# Extracted text
[Start]

Under one proposal, the Corrections Department will alert the DMV every month or quarter about people recently released from prison who face a license suspension or revocation as part of their sentence.
“We’re still hashing out with DOC how this is going to work exactly,” Joyce said.
Jeremiah Stromberg, associate Corrections Department director, said the agency was unaware of the infinite suspension dates until contacted by the Multnomah County District Attorney’s Office.
He estimated about 300 people get released from state prison every month and it’s not always clear if they face driver’s license sanctions because those details sometimes aren’t included in sentencing orders, he said.
But the Corrections Department believes it can create a system to track down the information and share it with the DMV, he said.
“It shouldn’t take too long,” Stromberg said, but he didn’t have a timeline for the fix.
Another proposed legislative fix would have any license suspensions for people sentenced to jail start on the day of sentencing.

[End]

# Exercise requirements
I need one stretch of the extracted text verbatim, from "He estimated about" to "for the fix.".

# Recorded data
[Start]

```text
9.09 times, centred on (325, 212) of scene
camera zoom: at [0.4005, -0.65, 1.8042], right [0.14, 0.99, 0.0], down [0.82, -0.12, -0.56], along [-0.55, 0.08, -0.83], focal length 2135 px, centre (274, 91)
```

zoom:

[End]

# Solved exercise
He estimated about 300 people get released from state prison every month and it’s not always clear if they face driver’s license sanctions because those details sometimes aren’t included in sentencing orders, he said.
But the Corrections Department believes it can create a system to track down the information and share it with the DMV, he said.
“It shouldn’t take too long,” Stromberg said, but he didn’t have a timeline for the fix.